Manners, as an "unspoken contract between the individual and the society," allow for social efficiency and harmony. The Blisses’ four unsuspecting guests arrive for a quiet weekend in the country and find themselves, like Alice in Wonderland, lost. Lost, because in the Bliss household where talent reigns and manners are optional, the poor guests don’t know where they are. Noel Coward knew about social embarrassment and wrote it brilliantly in Hay Fever.

Given Coward’s grand plan to become a "personality" through artistic achievement and a façade of diligent charm, it’s fitting to me that this early play looks at the initiation of the curious outsider lured by charm and fame into the world of the bohemian artist, a world where excess of artistic temperament causes an "allergic" reaction in the sensitive and unsuspecting "guests". (All quotes taken from Coward The Playwright by John Lahr.)
 
From the Dramaturg: Angie Balsamo
World War I taught Britons that very little in life was sacred. In a time when typhoid fever, malaria, and yellow fever were rampant, Europeans were paranoid and aware that illness was everywhere. Emerging from the war, as if from a dream, the twenties, by contrast, were seen as less "roaring" and more "careless" by many in Europe. The Victorian era of constraint was left far behind and replaced by what would later be termed a "Cowardesque" attitude. For the "bright young things" of Britain, manners were unnecessary and androgyny embraced. Tutankhamen’s tomb was discovered, cross-dressing was prevalent, and the bohemian lifestyle thrived. Amidst the chaos, Noel Coward found inspiration for his comedy on "social sins." Hay Fever is based on Coward’s interactions with the family of Laurette Taylor, a popular and talented actress at the time. Her husband, son and daughter, a carbon copy of the Blisses, "adopted" Coward. It was with them that he gathered the character information eventually leading to his first true comedic endeavor. Taylor’s parties were infamous in both New York and British circles mainly for their "eccentric" parlor games including "In the Manner of the Word," made known through Coward’s play. Laurette had a dramatic tendency, as the following passage confirms. "On Sunday evenings... we had cold supper and played games, often rather acrimonious games, owing to Laurette's abrupt disapproval of any guest who turned out to be self-conscious, or unable to act an adverb or a historical personage with proper abandon. There were also, very often, shrill arguments concerning rules. These were waged entirely among the family, and frequently ended in all four of them leaving the room and retiring upstairs, where, later on, they might be discovered, by any guest bold enough to go in search of them, amicably drinking tea in the kitchen."

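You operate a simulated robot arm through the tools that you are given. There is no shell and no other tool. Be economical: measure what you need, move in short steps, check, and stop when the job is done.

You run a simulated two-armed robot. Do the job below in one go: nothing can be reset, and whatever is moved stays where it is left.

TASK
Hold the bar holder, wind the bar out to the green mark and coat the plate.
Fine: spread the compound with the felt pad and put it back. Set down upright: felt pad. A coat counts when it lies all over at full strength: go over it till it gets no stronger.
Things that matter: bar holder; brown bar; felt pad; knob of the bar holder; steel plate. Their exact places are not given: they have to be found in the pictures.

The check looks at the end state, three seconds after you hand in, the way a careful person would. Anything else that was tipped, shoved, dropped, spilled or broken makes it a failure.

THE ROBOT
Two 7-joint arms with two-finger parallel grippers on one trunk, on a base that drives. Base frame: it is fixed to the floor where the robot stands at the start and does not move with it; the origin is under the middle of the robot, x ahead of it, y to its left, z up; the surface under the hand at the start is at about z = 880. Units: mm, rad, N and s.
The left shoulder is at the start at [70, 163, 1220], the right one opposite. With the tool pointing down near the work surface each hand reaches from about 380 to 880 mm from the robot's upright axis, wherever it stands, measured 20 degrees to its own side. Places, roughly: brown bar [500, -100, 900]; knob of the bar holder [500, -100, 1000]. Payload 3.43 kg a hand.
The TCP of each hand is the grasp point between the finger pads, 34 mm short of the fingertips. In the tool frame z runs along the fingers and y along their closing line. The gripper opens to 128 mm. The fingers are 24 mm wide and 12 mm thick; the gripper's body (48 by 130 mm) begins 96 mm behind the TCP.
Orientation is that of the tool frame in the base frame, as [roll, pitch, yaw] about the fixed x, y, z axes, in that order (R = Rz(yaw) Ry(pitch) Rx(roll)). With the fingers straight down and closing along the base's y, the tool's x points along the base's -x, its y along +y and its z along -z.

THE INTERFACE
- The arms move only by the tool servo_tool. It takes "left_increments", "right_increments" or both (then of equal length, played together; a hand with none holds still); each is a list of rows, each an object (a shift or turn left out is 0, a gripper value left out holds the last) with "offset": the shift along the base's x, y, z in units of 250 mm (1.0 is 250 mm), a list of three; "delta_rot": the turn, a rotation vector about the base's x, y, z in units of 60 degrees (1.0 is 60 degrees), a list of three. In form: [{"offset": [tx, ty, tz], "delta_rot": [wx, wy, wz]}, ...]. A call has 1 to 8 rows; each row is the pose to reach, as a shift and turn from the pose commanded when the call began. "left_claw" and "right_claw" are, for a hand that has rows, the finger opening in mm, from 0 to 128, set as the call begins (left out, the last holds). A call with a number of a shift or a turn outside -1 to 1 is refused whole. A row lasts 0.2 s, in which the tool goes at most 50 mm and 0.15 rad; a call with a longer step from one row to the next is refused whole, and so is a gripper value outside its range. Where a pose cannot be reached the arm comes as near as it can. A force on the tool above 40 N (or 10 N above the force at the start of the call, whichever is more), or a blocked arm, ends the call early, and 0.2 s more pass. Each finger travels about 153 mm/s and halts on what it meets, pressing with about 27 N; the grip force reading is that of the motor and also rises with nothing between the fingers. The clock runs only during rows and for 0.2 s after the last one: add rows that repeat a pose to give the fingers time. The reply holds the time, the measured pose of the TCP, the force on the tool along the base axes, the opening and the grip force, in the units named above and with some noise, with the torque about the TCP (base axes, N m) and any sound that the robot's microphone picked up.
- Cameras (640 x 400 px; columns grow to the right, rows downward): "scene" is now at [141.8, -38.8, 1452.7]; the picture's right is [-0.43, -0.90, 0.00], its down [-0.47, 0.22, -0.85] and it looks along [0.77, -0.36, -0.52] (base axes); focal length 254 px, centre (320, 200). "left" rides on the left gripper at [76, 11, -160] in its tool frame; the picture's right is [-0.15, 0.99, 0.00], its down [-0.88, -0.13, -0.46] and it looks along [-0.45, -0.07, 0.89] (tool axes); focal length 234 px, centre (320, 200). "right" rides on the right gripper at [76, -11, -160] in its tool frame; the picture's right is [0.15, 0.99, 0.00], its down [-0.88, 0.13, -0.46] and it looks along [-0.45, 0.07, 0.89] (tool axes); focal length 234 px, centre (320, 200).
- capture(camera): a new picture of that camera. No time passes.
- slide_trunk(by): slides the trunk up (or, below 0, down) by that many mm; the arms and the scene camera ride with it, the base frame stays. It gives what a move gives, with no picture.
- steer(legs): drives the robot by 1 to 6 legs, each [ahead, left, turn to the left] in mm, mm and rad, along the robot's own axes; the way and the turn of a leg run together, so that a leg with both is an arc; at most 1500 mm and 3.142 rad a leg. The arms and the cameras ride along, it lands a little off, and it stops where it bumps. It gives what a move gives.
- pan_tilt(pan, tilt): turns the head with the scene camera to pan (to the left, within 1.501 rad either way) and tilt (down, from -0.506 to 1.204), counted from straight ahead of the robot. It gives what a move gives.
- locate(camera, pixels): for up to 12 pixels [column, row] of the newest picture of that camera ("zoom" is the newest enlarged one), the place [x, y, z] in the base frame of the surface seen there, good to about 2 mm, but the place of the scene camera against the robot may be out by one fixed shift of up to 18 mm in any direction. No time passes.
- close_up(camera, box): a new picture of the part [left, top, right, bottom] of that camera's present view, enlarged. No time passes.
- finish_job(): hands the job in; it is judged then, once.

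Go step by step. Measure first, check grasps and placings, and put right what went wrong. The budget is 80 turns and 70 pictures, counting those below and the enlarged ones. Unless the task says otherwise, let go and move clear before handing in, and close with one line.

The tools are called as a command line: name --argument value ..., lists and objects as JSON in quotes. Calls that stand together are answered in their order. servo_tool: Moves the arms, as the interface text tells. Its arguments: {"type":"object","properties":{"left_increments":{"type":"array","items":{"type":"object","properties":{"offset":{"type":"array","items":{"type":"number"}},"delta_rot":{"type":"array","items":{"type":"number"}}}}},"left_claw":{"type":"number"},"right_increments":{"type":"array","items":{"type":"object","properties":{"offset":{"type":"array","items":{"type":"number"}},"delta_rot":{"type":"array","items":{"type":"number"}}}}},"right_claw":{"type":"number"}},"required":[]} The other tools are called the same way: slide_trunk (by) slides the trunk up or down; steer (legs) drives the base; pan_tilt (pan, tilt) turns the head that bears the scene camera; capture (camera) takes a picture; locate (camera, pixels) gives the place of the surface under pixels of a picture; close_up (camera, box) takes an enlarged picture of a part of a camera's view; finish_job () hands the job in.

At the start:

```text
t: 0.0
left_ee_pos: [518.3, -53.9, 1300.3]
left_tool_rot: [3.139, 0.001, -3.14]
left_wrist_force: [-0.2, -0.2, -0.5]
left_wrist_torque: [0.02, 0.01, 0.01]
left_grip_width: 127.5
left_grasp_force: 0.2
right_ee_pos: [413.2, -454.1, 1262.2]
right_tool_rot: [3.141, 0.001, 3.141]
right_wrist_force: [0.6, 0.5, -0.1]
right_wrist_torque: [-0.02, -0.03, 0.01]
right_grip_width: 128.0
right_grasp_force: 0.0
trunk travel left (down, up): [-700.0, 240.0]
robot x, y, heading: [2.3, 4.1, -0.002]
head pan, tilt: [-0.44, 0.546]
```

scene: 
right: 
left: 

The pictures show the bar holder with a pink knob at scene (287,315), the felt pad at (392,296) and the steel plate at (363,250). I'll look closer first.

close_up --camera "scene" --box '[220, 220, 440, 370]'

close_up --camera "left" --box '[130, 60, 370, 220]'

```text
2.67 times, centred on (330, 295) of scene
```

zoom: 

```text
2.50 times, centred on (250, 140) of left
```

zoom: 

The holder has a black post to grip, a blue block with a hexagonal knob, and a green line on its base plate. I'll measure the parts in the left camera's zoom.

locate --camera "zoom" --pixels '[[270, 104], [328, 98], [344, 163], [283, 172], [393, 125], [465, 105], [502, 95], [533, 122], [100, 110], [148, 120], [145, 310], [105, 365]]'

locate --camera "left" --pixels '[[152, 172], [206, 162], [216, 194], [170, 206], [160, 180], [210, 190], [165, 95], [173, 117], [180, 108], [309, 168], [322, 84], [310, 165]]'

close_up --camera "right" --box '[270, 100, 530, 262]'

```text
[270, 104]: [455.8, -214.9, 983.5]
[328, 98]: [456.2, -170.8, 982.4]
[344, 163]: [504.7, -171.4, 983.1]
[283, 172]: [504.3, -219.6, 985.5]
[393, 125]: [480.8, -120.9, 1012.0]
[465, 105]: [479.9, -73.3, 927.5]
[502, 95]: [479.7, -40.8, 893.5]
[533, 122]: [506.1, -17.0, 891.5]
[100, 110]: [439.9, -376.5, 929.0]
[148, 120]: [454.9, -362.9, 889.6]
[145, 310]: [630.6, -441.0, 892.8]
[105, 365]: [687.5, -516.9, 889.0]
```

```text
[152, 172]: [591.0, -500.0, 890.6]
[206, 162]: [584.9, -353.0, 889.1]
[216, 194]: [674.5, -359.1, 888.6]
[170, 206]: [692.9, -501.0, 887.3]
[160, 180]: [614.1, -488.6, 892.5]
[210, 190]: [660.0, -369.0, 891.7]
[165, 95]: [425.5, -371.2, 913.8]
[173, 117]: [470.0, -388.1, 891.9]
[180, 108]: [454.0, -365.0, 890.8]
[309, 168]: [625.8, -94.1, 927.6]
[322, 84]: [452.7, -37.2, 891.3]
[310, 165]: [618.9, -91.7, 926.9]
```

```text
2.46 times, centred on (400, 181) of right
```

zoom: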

Hay Fever is brilliantly written. As a viewer, one evolves from the curious spectator, watching the outrageous activity of the Blisses, to actually developing the appreciation that in each of us there is an ingénue, a vampire, and a temperamental child. A vivid representative of its time, Hay Fever acted as a necessary cushion between the two World Wars easing Europe into the new bohemian renaissance with memorable characters and witty text. Instead of vanishing into obscurity, Noel Coward’s words find willing ears still today. (Citations available upon request.)